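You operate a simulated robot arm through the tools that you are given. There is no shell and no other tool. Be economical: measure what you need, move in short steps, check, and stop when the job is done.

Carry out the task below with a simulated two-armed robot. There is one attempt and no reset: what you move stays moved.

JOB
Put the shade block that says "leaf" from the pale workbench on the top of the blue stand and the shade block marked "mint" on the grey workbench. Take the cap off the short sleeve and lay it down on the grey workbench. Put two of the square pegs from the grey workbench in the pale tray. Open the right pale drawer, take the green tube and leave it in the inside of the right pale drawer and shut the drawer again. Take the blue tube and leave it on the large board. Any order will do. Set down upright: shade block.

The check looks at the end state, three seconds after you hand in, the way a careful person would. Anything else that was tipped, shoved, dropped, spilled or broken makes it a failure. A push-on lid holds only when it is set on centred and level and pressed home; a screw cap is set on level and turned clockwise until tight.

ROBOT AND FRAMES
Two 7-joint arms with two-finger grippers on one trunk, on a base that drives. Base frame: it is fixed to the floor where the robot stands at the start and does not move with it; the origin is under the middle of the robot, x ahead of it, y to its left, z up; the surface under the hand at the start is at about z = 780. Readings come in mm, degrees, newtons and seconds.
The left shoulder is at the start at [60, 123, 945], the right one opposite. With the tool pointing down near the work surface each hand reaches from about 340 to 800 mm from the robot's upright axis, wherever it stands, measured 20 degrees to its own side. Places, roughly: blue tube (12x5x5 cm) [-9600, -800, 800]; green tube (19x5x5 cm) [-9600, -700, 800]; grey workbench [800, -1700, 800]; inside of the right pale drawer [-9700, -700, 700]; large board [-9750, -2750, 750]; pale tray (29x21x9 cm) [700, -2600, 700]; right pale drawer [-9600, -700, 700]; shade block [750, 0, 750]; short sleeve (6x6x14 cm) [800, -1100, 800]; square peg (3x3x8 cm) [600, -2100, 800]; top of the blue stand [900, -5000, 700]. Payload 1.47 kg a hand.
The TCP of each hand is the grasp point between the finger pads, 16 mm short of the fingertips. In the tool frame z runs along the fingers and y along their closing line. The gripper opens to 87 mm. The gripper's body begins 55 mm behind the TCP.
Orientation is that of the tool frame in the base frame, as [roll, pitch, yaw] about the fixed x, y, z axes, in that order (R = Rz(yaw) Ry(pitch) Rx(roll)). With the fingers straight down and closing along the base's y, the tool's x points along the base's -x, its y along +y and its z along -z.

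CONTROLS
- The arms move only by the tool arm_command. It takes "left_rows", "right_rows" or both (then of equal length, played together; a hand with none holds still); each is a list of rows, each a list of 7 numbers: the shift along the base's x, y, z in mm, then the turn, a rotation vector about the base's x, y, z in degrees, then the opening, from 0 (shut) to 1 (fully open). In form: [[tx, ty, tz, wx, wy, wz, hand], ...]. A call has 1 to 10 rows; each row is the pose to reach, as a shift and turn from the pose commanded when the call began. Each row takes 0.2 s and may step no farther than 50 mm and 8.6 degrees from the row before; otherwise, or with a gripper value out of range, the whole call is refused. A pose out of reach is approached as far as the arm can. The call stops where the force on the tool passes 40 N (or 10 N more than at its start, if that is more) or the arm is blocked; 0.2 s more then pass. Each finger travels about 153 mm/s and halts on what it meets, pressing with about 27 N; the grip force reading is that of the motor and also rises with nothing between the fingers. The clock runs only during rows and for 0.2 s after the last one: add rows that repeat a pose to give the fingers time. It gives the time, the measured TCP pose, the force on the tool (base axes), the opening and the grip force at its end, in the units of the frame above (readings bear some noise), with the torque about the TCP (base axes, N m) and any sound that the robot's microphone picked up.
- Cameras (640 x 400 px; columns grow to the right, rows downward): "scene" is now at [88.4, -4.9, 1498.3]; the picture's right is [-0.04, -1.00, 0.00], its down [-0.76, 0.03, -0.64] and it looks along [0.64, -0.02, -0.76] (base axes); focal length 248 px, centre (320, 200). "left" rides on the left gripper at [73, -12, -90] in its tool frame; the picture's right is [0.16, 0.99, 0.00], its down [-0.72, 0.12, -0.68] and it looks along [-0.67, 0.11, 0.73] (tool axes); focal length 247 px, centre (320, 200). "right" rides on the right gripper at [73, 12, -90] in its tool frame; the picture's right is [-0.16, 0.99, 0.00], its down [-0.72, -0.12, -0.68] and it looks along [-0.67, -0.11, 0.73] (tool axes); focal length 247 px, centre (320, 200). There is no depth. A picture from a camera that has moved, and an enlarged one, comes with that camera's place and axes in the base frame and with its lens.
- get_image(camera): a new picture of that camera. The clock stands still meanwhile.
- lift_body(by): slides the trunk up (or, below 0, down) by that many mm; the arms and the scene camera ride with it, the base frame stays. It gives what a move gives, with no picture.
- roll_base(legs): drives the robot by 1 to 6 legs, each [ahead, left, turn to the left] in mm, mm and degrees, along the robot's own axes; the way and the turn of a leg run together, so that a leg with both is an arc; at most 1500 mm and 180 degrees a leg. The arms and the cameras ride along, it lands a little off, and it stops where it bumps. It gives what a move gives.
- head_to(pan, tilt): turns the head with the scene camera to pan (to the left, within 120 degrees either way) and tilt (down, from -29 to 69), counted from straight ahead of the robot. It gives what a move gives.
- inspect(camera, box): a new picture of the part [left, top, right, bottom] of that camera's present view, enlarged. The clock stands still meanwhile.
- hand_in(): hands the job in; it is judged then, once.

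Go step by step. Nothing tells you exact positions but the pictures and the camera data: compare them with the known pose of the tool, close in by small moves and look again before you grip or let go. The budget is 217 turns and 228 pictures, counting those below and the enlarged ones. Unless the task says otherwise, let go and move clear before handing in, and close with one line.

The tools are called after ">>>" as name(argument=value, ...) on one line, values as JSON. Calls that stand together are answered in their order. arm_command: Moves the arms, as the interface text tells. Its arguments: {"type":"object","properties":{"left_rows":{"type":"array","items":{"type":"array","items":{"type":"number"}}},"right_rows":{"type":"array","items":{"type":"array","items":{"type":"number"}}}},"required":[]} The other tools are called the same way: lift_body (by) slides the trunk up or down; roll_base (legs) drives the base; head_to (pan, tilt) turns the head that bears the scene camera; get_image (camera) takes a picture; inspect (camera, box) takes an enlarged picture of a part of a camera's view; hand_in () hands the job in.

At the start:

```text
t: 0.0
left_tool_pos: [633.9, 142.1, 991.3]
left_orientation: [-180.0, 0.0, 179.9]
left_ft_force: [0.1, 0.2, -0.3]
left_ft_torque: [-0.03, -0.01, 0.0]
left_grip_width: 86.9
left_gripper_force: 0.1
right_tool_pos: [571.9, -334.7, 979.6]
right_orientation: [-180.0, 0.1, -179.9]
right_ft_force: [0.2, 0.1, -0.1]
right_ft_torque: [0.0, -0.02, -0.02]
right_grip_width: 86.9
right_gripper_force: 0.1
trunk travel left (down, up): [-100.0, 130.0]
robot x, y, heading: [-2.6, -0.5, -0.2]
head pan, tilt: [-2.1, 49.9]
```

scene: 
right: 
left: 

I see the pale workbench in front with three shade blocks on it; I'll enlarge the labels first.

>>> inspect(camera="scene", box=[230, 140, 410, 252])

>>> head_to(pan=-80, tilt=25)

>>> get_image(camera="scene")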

--------------------------------------------------

- [Your goal] Print back all the lines verbatim.

- [Expected output]
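You operate a simulated robot arm through the tools that you are given. There is no shell and no other tool. Be economical: measure what you need, move in short steps, check, and stop when the job is done.

Carry out the task below with a simulated two-armed robot. There is one attempt and no reset: what you move stays moved.

JOB
Put the shade block that says "leaf" from the pale workbench on the top of the blue stand and the shade block marked "mint" on the grey workbench. Take the cap off the short sleeve and lay it down on the grey workbench. Put two of the square pegs from the grey workbench in the pale tray. Open the right pale drawer, take the green tube and leave it in the inside of the right pale drawer and shut the drawer again. Take the blue tube and leave it on the large board. Any order will do. Set down upright: shade block.

The check looks at the end state, three seconds after you hand in, the way a careful person would. Anything else that was tipped, shoved, dropped, spilled or broken makes it a failure. A push-on lid holds only when it is set on centred and level and pressed home; a screw cap is set on level and turned clockwise until tight.

ROBOT AND FRAMES
Two 7-joint arms with two-finger grippers on one trunk, on a base that drives. Base frame: it is fixed to the floor where the robot stands at the start and does not move with it; the origin is under the middle of the robot, x ahead of it, y to its left, z up; the surface under the hand at the start is at about z = 780. Readings come in mm, degrees, newtons and seconds.
The left shoulder is at the start at [60, 123, 945], the right one opposite. With the tool pointing down near the work surface each hand reaches from about 340 to 800 mm from the robot's upright axis, wherever it stands, measured 20 degrees to its own side. Places, roughly: blue tube (12x5x5 cm) [-9600, -800, 800]; green tube (19x5x5 cm) [-9600, -700, 800]; grey workbench [800, -1700, 800]; inside of the right pale drawer [-9700, -700, 700]; large board [-9750, -2750, 750]; pale tray (29x21x9 cm) [700, -2600, 700]; right pale drawer [-9600, -700, 700]; shade block [750, 0, 750]; short sleeve (6x6x14 cm) [800, -1100, 800]; square peg (3x3x8 cm) [600, -2100, 800]; top of the blue stand [900, -5000, 700]. Payload 1.47 kg a hand.
The TCP of each hand is the grasp point between the finger pads, 16 mm short of the fingertips. In the tool frame z runs along the fingers and y along their closing line. The gripper opens to 87 mm. The gripper's body begins 55 mm behind the TCP.
Orientation is that of the tool frame in the base frame, as [roll, pitch, yaw] about the fixed x, y, z axes, in that order (R = Rz(yaw) Ry(pitch) Rx(roll)). With the fingers straight down and closing along the base's y, the tool's x points along the base's -x, its y along +y and its z along -z.

CONTROLS
- The arms move only by the tool arm_command. It takes "left_rows", "right_rows" or both (then of equal length, played together; a hand with none holds still); each is a list of rows, each a list of 7 numbers: the shift along the base's x, y, z in mm, then the turn, a rotation vector about the base's x, y, z in degrees, then the opening, from 0 (shut) to 1 (fully open). In form: [[tx, ty, tz, wx, wy, wz, hand], ...]. A call has 1 to 10 rows; each row is the pose to reach, as a shift and turn from the pose commanded when the call began. Each row takes 0.2 s and may step no farther than 50 mm and 8.6 degrees from the row before; otherwise, or with a gripper value out of range, the whole call is refused. A pose out of reach is approached as far as the arm can. The call stops where the force on the tool passes 40 N (or 10 N more than at its start, if that is more) or the arm is blocked; 0.2 s more then pass. Each finger travels about 153 mm/s and halts on what it meets, pressing with about 27 N; the grip force reading is that of the motor and also rises with nothing between the fingers. The clock runs only during rows and for 0.2 s after the last one: add rows that repeat a pose to give the fingers time. It gives the time, the measured TCP pose, the force on the tool (base axes), the opening and the grip force at its end, in the units of the frame above (readings bear some noise), with the torque about the TCP (base axes, N m) and any sound that the robot's microphone picked up.
- Cameras (640 x 400 px; columns grow to the right, rows downward): "scene" is now at [88.4, -4.9, 1498.3]; the picture's right is [-0.04, -1.00, 0.00], its down [-0.76, 0.03, -0.64] and it looks along [0.64, -0.02, -0.76] (base axes); focal length 248 px, centre (320, 200). "left" rides on the left gripper at [73, -12, -90] in its tool frame; the picture's right is [0.16, 0.99, 0.00], its down [-0.72, 0.12, -0.68] and it looks along [-0.67, 0.11, 0.73] (tool axes); focal length 247 px, centre (320, 200). "right" rides on the right gripper at [73, 12, -90] in its tool frame; the picture's right is [-0.16, 0.99, 0.00], its down [-0.72, -0.12, -0.68] and it looks along [-0.67, -0.11, 0.73] (tool axes); focal length 247 px, centre (320, 200). There is no depth. A picture from a camera that has moved, and an enlarged one, comes with that camera's place and axes in the base frame and with its lens.
- get_image(camera): a new picture of that camera. The clock stands still meanwhile.
- lift_body(by): slides the trunk up (or, below 0, down) by that many mm; the arms and the scene camera ride with it, the base frame stays. It gives what a move gives, with no picture.
- roll_base(legs): drives the robot by 1 to 6 legs, each [ahead, left, turn to the left] in mm, mm and degrees, along the robot's own axes; the way and the turn of a leg run together, so that a leg with both is an arc; at most 1500 mm and 180 degrees a leg. The arms and the cameras ride along, it lands a little off, and it stops where it bumps. It gives what a move gives.
- head_to(pan, tilt): turns the head with the scene camera to pan (to the left, within 120 degrees either way) and tilt (down, from -29 to 69), counted from straight ahead of the robot. It gives what a move gives.
- inspect(camera, box): a new picture of the part [left, top, right, bottom] of that camera's present view, enlarged. The clock stands still meanwhile.
- hand_in(): hands the job in; it is judged then, once.

Go step by step. Nothing tells you exact positions but the pictures and the camera data: compare them with the known pose of the tool, close in by small moves and look again before you grip or let go. The budget is 217 turns and 228 pictures, counting those below and the enlarged ones. Unless the task says otherwise, let go and move clear before handing in, and close with one line.

The tools are called after ">>>" as name(argument=value, ...) on one line, values as JSON. Calls that stand together are answered in their order. arm_command: Moves the arms, as the interface text tells. Its arguments: {"type":"object","properties":{"left_rows":{"type":"array","items":{"type":"array","items":{"type":"number"}}},"right_rows":{"type":"array","items":{"type":"array","items":{"type":"number"}}}},"required":[]} The other tools are called the same way: lift_body (by) slides the trunk up or down; roll_base (legs) drives the base; head_to (pan, tilt) turns the head that bears the scene camera; get_image (camera) takes a picture; inspect (camera, box) takes an enlarged picture of a part of a camera's view; hand_in () hands the job in.

At the start:

```text
t: 0.0
left_tool_pos: [633.9, 142.1, 991.3]
left_orientation: [-180.0, 0.0, 179.9]
left_ft_force: [0.1, 0.2, -0.3]
left_ft_torque: [-0.03, -0.01, 0.0]
left_grip_width: 86.9
left_gripper_force: 0.1
right_tool_pos: [571.9, -334.7, 979.6]
right_orientation: [-180.0, 0.1, -179.9]
right_ft_force: [0.2, 0.1, -0.1]
right_ft_torque: [0.0, -0.02, -0.02]
right_grip_width: 86.9
right_gripper_force: 0.1
trunk travel left (down, up): [-100.0, 130.0]
robot x, y, heading: [-2.6, -0.5, -0.2]
head pan, tilt: [-2.1, 49.9]
```

scene: 
right: 
left: 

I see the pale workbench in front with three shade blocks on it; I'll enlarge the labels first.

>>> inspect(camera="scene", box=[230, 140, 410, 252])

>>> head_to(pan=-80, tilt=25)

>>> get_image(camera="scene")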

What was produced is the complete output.